De facto, não se está a gastar mais. O que acontece é uma transferência de aquisição de bens mais caros, como roupa, malas ou sapatos, por cautela ou mesmo por falta de rendimento, para bens mais acessíveis, que permitam, no entanto, alguma melhoria de ânimo. Mal comparado, são como aquelas aquisições que fazemos em dias de neura, como se uns brincos resolvessem a nossa discussão com o marido ou o chefe. E ainda nos fazem mais bonitas. Assim, com menor culpa, obtemos a satisfação pretendida, que é animar os ânimos. E tudo à velocidade cruzeiro de aplicar um batom. Barato ( há já de boa qualidade e acessíveis), rápido e eficaz.
No caso particular do COVID-19, é possível que esta ligação entre a crise e a compra de batons se comporte de forma diferenciada. De facto, estando recolhidos em casa, com menor exposição pública, a maquilhagem perde importância. Os momentos que poderiam apreciar um batom são pouco mais do que as video conferências, aquelas que fazemos de camisa e calças de pijama. O usos de máscaras de protecção no exterior, muitas vezes obrigatório, também não facilita. Existe, contudo, aqui uma nova transferência, não de produtos caros para mais baratos, mas de produtos de uso social, como o batom, para produtos de embelezamento e tratamento caseiro, como cremes e loções. Mas o efeito compensação, dinâmica psicológica, permanece.
Há ainda outro conceito também que se adequa muito bem a estes tempos que vivemos, que é o Revenge Shopping. Originário na China (mais uma coincidência…) ocorrido na década de 80, contemporâneo com a Revolução Cultural, define o consumo excessivo e descontrolado, após um período em que não foi possível consumir, por razões políticas (no caso inicial) ou quarentena e saúde social (presentemente). Isto para aqueles que têm algum poder de compra, ou têm um rendimento fixo e se viram numa poupança forçada ( sem cinemas, almoços e jantares fora, idas aos centros comerciais, passeios e demais gastos supérfluos), tendo acumulado valores e pretendendo premiar-se pelo tempo em que nada podiam adquirir. Talvez hoje esse efeito não seja também tão intenso, dado que as compras on-line tiveram um intenso incremento, permitindo um consumo pontual, ainda que de menor ordem.

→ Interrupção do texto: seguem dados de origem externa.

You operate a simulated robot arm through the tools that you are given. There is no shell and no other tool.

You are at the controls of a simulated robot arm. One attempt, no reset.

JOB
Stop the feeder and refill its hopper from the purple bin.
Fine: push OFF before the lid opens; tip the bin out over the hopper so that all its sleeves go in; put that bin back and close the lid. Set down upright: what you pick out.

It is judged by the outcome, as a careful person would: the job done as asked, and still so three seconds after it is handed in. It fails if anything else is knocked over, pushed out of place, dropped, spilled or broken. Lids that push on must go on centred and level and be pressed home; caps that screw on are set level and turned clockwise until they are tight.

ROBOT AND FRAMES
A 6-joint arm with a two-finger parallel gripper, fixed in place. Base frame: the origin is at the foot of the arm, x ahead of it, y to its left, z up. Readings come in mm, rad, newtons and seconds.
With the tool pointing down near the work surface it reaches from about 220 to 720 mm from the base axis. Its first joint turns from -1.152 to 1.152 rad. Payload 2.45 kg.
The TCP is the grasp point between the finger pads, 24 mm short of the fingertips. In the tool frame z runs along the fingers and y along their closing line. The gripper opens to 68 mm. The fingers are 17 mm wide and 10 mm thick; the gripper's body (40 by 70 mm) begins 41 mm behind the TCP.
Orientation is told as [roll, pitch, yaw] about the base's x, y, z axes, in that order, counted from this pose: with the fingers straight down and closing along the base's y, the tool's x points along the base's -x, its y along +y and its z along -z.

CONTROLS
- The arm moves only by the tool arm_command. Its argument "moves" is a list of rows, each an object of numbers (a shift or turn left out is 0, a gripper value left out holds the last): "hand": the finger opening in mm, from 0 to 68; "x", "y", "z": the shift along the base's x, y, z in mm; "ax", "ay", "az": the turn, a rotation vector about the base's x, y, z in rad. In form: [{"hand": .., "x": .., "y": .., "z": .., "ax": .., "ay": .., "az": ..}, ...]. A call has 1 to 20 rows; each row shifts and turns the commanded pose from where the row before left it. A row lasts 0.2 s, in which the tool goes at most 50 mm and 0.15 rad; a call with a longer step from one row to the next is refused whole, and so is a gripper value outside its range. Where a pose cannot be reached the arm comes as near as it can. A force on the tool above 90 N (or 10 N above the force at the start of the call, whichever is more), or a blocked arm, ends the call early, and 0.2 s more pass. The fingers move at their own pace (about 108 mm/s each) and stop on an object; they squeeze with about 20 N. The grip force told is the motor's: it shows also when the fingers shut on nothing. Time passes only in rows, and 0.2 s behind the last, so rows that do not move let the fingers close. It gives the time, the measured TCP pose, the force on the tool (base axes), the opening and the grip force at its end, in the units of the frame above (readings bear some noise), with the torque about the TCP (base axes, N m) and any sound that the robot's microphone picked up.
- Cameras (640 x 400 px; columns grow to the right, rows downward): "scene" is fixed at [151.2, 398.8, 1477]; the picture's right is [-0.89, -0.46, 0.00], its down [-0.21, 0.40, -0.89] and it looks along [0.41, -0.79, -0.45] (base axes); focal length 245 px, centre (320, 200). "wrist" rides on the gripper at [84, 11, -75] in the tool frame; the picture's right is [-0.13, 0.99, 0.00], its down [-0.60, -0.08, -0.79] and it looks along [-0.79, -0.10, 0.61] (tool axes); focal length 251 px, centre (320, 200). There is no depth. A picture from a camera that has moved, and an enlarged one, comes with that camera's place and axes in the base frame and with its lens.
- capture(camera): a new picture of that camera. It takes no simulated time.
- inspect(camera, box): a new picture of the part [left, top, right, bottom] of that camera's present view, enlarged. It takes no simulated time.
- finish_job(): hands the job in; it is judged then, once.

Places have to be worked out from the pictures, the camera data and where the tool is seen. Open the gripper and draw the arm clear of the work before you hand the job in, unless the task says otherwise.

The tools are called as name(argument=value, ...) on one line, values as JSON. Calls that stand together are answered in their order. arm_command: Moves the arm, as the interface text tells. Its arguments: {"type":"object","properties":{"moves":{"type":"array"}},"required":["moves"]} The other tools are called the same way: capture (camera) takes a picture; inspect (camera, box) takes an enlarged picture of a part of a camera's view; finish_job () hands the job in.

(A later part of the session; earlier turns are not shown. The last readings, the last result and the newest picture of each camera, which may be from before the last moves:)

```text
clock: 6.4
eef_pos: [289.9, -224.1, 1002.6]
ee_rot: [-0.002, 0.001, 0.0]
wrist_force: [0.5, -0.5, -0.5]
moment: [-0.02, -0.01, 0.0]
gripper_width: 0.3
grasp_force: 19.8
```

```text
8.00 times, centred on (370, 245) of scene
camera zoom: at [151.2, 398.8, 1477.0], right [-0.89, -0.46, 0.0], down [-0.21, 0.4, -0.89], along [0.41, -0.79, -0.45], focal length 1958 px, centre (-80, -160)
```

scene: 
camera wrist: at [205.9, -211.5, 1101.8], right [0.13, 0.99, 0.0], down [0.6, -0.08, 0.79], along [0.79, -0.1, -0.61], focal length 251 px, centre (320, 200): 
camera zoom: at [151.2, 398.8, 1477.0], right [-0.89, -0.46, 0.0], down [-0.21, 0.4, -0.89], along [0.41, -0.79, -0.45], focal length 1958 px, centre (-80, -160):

No momento em que escrevo ainda não há restaurantes abertos, apenas algumas pequenas lojas de rua. Confesso que o que me fez mais falta até agora foi passear à beira-rio, à beira-mar, e depois descansar numa qualquer esplanada, ou sair para jantar. Mas no dia em que isso acontecer, faço questão de usar aquele batom vermelho que guardo para ocasiões especiais. Pela economia, pela beleza. E, principalmente, pelo amor.